-- begin Supplied entries --

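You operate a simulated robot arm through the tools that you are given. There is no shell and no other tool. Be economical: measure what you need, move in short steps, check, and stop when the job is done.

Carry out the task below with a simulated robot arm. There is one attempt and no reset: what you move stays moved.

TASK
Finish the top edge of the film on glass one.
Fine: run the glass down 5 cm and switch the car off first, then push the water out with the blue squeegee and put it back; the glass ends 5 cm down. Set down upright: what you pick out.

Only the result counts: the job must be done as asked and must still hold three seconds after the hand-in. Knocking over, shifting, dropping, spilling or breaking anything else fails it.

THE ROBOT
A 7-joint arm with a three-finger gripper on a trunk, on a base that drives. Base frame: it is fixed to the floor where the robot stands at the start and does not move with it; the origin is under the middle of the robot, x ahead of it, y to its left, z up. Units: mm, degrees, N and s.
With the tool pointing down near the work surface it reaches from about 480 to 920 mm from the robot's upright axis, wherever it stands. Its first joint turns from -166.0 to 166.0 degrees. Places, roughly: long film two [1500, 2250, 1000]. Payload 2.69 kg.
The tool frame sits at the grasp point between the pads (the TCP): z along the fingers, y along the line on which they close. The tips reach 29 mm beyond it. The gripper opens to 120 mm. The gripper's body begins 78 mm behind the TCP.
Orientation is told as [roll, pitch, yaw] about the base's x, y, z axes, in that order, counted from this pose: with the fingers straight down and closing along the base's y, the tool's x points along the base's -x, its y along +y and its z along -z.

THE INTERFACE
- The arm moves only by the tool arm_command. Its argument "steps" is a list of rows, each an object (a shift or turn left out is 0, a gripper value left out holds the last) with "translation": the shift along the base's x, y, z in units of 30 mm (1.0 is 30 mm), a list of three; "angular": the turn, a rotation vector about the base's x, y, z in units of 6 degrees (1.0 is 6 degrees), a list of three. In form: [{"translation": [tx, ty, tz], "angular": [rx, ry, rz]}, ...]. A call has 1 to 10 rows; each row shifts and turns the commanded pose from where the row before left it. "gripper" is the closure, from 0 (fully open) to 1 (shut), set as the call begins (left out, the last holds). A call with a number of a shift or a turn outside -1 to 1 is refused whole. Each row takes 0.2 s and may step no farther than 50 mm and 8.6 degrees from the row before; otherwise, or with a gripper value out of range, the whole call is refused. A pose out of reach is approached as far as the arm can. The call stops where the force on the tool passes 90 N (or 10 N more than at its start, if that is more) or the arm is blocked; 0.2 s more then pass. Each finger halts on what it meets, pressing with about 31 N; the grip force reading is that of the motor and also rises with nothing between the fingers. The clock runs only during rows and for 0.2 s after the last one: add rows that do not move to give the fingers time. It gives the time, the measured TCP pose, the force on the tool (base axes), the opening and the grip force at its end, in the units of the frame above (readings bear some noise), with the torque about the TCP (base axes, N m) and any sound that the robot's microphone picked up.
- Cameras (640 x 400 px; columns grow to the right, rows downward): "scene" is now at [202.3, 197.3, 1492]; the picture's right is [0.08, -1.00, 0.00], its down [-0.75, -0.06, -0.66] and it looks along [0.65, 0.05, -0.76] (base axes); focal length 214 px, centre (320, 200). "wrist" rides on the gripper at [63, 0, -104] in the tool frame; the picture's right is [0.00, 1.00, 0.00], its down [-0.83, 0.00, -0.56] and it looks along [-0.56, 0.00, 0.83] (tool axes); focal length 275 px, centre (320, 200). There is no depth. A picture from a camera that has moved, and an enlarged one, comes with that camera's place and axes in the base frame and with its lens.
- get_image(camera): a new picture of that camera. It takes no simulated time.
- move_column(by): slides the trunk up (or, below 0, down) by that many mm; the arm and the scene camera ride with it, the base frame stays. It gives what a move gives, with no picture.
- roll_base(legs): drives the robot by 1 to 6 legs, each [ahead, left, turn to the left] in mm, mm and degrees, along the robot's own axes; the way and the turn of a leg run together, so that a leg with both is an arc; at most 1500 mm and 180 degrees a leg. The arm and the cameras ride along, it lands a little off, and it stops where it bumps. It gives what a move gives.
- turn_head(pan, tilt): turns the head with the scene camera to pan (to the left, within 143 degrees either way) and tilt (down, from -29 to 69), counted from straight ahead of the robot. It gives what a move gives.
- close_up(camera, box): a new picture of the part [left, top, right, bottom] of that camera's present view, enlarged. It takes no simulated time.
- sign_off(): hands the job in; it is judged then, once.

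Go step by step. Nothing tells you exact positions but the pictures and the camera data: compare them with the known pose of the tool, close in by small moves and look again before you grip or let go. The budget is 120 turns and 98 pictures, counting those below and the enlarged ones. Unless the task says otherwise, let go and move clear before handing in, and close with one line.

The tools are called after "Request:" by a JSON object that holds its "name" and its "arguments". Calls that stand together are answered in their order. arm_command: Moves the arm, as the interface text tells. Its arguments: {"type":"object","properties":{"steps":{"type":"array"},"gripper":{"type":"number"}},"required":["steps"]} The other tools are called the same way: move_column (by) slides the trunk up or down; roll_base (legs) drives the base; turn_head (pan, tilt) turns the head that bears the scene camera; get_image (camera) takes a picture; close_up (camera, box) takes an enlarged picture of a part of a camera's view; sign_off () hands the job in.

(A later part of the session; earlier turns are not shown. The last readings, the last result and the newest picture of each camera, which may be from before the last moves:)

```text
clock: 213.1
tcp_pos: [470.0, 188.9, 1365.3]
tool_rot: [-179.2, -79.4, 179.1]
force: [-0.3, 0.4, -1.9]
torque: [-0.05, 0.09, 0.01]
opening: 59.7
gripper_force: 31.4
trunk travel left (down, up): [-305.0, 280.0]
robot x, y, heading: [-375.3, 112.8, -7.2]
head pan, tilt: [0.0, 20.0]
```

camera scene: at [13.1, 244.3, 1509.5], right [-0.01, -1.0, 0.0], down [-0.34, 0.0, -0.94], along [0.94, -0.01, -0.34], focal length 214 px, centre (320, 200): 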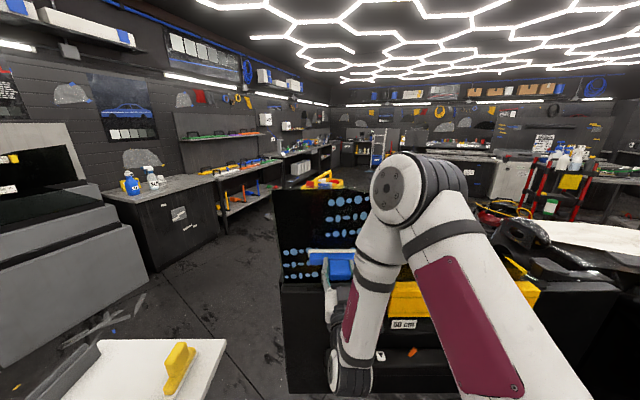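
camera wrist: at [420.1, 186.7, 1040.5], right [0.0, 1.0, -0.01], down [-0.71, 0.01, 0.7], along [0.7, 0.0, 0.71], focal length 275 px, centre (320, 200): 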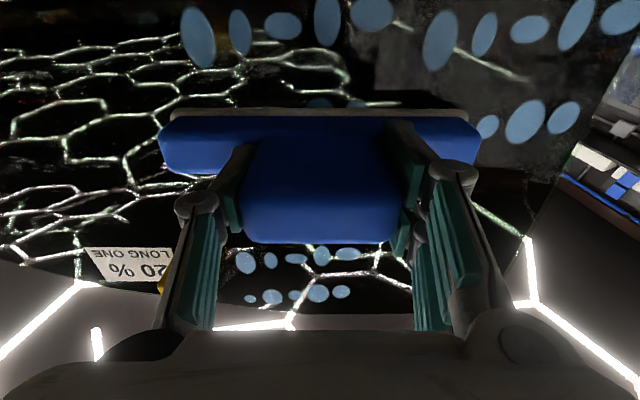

-- end Supplied entries --
-- begin Supplied entries --

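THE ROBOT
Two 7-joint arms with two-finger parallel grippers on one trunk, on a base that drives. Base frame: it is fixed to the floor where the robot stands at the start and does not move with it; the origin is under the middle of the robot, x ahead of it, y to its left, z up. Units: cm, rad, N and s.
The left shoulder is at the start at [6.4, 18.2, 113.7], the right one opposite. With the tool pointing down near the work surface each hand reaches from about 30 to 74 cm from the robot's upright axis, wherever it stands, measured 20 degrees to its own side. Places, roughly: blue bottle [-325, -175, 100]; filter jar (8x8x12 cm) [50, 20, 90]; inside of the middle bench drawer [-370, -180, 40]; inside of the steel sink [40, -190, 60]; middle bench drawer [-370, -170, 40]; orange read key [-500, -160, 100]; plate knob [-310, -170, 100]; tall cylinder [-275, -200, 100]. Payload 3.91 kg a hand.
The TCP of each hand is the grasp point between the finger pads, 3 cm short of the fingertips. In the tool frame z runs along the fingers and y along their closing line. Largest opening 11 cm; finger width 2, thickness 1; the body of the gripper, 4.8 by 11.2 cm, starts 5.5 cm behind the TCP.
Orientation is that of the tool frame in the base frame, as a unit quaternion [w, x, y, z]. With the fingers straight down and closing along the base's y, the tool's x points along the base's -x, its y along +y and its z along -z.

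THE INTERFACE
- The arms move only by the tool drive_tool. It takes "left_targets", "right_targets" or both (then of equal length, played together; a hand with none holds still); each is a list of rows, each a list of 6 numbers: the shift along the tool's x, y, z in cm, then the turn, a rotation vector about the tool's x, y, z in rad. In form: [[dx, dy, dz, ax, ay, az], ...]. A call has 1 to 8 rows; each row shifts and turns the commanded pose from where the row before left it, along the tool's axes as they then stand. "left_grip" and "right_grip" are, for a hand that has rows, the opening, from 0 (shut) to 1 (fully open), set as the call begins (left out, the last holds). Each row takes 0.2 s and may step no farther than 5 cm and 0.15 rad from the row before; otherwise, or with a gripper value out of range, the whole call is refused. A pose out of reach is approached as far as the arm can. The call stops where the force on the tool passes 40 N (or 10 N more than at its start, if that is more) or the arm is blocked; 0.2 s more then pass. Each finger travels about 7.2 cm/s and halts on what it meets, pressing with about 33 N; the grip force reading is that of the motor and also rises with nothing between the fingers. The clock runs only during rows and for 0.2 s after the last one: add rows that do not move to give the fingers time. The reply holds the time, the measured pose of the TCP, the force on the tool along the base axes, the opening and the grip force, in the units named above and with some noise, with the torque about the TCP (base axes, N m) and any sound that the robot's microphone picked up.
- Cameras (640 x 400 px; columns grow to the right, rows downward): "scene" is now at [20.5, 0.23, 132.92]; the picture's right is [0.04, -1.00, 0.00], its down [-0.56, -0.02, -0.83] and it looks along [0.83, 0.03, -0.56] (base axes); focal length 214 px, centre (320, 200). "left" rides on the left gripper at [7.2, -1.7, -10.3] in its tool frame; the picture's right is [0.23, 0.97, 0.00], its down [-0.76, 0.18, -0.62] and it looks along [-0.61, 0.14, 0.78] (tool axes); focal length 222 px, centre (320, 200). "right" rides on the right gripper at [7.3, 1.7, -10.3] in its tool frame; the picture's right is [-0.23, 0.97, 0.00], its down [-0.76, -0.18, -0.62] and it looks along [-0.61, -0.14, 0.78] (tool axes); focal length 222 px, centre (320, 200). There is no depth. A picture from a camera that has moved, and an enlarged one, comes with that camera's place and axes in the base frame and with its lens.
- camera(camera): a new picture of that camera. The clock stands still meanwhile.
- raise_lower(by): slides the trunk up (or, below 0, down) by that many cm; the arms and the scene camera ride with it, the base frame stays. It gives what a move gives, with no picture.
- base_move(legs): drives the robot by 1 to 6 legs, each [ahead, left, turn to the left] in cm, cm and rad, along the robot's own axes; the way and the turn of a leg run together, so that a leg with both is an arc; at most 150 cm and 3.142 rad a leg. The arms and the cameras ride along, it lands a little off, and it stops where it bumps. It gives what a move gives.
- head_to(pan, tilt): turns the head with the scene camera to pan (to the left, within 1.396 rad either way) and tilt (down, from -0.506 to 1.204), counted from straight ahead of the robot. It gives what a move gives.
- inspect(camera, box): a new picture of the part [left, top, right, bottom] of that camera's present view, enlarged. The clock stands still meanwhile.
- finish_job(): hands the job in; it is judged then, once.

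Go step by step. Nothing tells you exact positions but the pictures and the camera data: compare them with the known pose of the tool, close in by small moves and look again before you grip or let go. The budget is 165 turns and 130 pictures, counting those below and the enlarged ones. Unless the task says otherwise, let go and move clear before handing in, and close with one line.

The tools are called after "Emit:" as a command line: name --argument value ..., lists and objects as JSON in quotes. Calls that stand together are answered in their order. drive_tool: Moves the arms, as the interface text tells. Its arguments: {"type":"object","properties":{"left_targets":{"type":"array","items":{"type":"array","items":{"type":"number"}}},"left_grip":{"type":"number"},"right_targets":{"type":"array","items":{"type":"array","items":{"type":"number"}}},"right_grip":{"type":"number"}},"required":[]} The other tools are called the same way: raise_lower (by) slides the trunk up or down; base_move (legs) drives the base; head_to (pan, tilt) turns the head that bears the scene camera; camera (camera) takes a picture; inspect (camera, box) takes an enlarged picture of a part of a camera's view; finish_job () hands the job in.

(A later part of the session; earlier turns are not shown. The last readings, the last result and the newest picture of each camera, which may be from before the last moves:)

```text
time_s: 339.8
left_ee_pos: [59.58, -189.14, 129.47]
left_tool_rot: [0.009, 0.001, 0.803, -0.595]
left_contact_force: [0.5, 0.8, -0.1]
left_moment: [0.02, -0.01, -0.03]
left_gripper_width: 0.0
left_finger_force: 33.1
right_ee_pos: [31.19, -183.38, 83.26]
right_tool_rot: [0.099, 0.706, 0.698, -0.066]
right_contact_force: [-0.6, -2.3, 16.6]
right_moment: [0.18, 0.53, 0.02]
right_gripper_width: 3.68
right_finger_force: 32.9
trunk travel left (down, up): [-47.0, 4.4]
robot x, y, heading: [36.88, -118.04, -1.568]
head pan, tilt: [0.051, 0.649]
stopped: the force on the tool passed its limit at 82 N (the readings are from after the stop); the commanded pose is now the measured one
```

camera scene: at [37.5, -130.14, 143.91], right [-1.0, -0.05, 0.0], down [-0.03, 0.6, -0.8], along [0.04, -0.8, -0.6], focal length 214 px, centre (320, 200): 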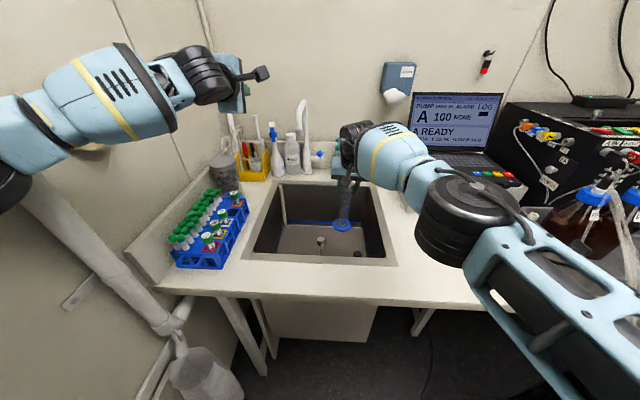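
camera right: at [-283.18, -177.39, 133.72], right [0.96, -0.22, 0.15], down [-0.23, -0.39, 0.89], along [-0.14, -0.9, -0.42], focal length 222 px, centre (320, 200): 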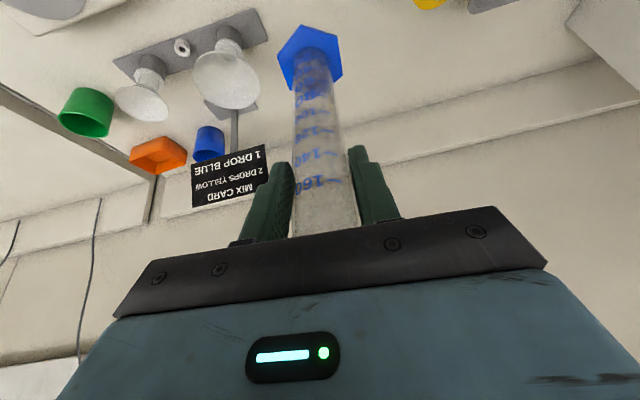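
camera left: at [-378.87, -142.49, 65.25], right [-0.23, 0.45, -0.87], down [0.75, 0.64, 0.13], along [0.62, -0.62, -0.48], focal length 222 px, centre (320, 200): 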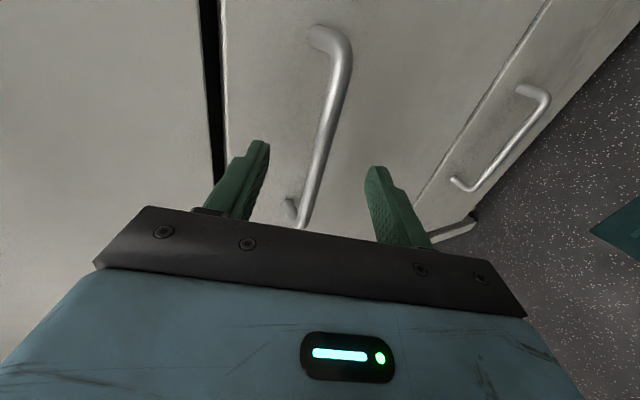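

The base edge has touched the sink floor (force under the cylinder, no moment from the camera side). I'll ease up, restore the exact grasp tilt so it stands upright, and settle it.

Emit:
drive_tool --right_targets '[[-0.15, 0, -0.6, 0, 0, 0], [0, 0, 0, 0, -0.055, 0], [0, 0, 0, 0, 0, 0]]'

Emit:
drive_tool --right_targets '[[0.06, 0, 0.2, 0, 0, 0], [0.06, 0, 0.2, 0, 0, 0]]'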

-- end Supplied entries --

Do this
Everything from the line with "You operate a" through the line with "A 7-joint arm" is to be output exactly; leave out all other lines.

Written solution
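You operate a simulated robot arm through the tools that you are given. There is no shell and no other tool. Be economical: measure what you need, move in short steps, check, and stop when the job is done.

Carry out the task below with a simulated robot arm. There is one attempt and no reset: what you move stays moved.

TASK
Finish the top edge of the film on glass one.
Fine: run the glass down 5 cm and switch the car off first, then push the water out with the blue squeegee and put it back; the glass ends 5 cm down. Set down upright: what you pick out.

Only the result counts: the job must be done as asked and must still hold three seconds after the hand-in. Knocking over, shifting, dropping, spilling or breaking anything else fails it.

THE ROBOT
A 7-joint arm with a three-finger gripper on a trunk, on a base that drives. Base frame: it is fixed to the floor where the robot stands at the start and does not move with it; the origin is under the middle of the robot, x ahead of it, y to its left, z up. Units: mm, degrees, N and s.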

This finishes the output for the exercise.